▶ _SUPPLIED PASSAGE_:
▽

For my usual outdoor pistol shooting I use full-size cardboard silhouettes, IPDA (International Defensive Pistol Association) or IPSC/USPSA (International Practical Pistol Confederation and their American affiliate, the United States Practical Shooting Association) targets.  They are a solid color brown cardboard.  They have impressed scoring rings or boxes but these are not visible from a distance.  I do not staple any paper targets over them.

The IPSC/USPSA and IDPA targets:

   

The idea is that you shoot for vital areas without benefit of a traditional point of aim because a human adversary that attacks you will have no bullseye on his chest.  It's my belief that when practicing your self-defense shooting you need to imprint upon your subconscious the idea that you are shooting into an unmarked mass and you have make your own target mentally.

They used to tell us to aim for "center mass," but that is becoming discredited as a physiologically vague location to put your bullets.  The ideal human targets are the brain, spinal column, and heart. 

Let's digress from paper targets for just a second so we all understand why this is.  You may have heard this ad infinitum but it can't be said enough: the goal of self-defense shooting is never to kill your attacker but only to stop whatever he is doing that gave you cause to shoot him.  In order to stop that physical activity as soon as possible we need to destroy the brain or spinal column, or the heart.  Destroying the brain or spinal column will stop him immediately but even if the heart is destroyed enough blood can circulate for limited additional activity.  A hit or hits anywhere else and cessation of hostilities is going to depend on something other than mechanically stopping the physical plant--it will come down to the attacker's mental processes--pain, fear, a simple decision to quit, etc.  We can't count on any of that so we practice to put bullets where they will do the most good.

Obviously those points are not easy targets to hit so the fall-back is the upper center chest in a triangle formed by connecting the dots between each nipple and that hollow right at the "V" of the throat.  We should also practice shooting the cranial-ocular area of the head as that is the most likely area for a bullet to penetrate to the brain.  Since a bobbing moving head is going to be incredibly difficult to hit in a real life gunfight I would suggest you practice most of the time hitting that triangle in the upper center chest.

Let's get back to targets.

△

▶ _REQUIRED ACTIONS_:
1. Set down the supplied passage as it stands from "Obviously those points" to "back to targets.", and nothing more.
2. Please continue the supplied passage.

▶ _COLLECTED MATERIAL_:
▽

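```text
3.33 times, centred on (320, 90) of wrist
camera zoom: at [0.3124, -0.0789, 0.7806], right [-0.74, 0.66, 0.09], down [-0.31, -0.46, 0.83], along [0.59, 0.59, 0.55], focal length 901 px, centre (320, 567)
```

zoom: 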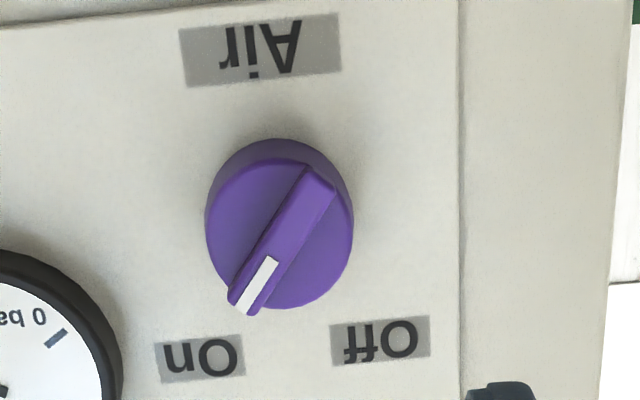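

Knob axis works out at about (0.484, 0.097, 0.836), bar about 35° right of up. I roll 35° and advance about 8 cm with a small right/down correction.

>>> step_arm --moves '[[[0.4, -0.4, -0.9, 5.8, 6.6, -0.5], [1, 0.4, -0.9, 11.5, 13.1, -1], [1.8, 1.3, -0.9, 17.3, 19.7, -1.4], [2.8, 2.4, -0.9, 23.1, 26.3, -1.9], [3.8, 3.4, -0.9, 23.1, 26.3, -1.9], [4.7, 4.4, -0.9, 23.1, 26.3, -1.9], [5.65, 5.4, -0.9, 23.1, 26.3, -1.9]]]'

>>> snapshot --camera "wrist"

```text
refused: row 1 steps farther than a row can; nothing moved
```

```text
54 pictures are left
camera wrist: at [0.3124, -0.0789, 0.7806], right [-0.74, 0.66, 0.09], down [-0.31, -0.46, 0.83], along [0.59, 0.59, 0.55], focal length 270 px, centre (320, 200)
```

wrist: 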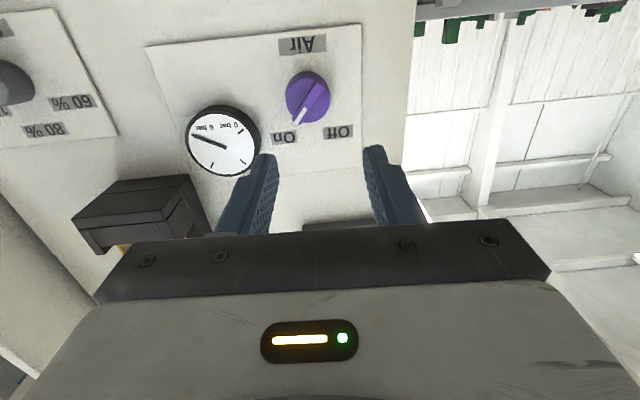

△

▶ _ANSWERS TO THE PROBLEMS_:
1.
Obviously those points are not easy targets to hit so the fall-back is the upper center chest in a triangle formed by connecting the dots between each nipple and that hollow right at the "V" of the throat.  We should also practice shooting the cranial-ocular area of the head as that is the most likely area for a bullet to penetrate to the brain.  Since a bobbing moving head is going to be incredibly difficult to hit in a real life gunfight I would suggest you practice most of the time hitting that triangle in the upper center chest.

Let's get back to targets.

2.
I find the IDPA/USPSA targets ideal for a couple reasons, first being they are widely available in bulk and are not expensive.  Figure around $60-$65 per 100 plus shipping, and those will last you a long long time.  Buy 25 if you prefer.  Being cardboard you don't need a target backer, and you can simply tape holes and re-use the targets quite a bit.  You can buy masking tape the same color brown or be cheap and buy buff-colored masking tape anywhere.  I re-use taped targets as long as they will reasonably support the tape and show hits cleanly.  I'm frugal and get a lot of use before I toss the targets. 

One negative about these targets is the impressed "scoring aids."  IDPA uses round circles and IPSC uses rectangles. These organizations both, ultimately, run shooting games, and they use SCORES.  Without meaning to sound overly dramatic, in real life the only scores are "escape," "live," and "survive" and we don't need scores.  The shapes do have a purpose though their positioning is not right for us--don't get into the habit of using the impressed rings and squares.   I do understand their decisions to use using circles or squares--they had to use something, and if we co-opt their targets for self-defense practice we just need to keep in mind that we are borrowing sporting gear and not judge it based on defensive criteria.  You wouldn't borrow gear from a football team for convenience and think you were using realistic martial arts gear, would you?  Be real.  Too many shooters think they are Tommy Tactical, but keep your perspective. 

Shooting is fun--so much fun that we just can't help ourselves and we make a game out of everything having to do with guns, but somewhere in the back of our minds we just have to always remember that part of it is a serious business, eh?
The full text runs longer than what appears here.